Yemen’s Houthi rebel group reportedly attacked and partially damaged a Saudi oil tanker in the Red Sea on 3 April.
The missile launched from the Houthi-controlled Yemeni Red Sea port of Hodeidah hit the tanker at 1.30pm, putting a hole in the side of the vessel, according to the official Saudi Press Agency (SPA).
The SPA quoted an official of the Saudi-led military coalition waging a three-year war in Yemen, who said the coalition’s naval forces thwarted the attempt by the Iran-backed Houthi to destroy the tanker in waters west of Hodeidah port.
Saudi Energy Minister Khalid Al-Falih sought to calm apprehension about oil supplies from the kingdom after the strike, tweeting: "The Houthi terrorist attack on the Saudi oil tanker is only a desperate attempt to influence the security of international navigation. It has been a failure and will not affect economic activity or [cause] disruption of oil supply."

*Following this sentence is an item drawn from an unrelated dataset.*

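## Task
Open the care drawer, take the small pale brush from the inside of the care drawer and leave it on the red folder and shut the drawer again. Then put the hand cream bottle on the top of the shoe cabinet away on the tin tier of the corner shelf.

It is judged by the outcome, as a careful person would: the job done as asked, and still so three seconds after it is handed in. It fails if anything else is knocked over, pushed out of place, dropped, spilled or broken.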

The vessel was safely escorted northwards by coalition naval forces following the offensive, said coalition spokesman Colonel Turki bin Saleh al-Malki.
“The coalition will continue taking the necessary measures and means to keep the security and stability of the region, and the continuation of the freedom of regional and international navigation in the Red Sea and Bab-Al-Mandab strait, as part of its commitment to make Yemen a safe and secure place,” the official was quoted as saying by the SPA.
Al-Malki has called for Hodeida port to be put under international surveillance and control to prevent Houthi terrorists using it as a base to launch attacks against navigation routes.
The Houthi group has in recent times resorted to missile attacks on Saudi territory and assets.
On 22 March the militias fired a ballistic missile targeting Saudi Aramco’s oil loading facility in the kingdom’s southern province of Najran, close to the border with Yemen.
Three days later Saudi forces intercepted seven missiles fired into the kingdom, three of them toward capital Riyadh.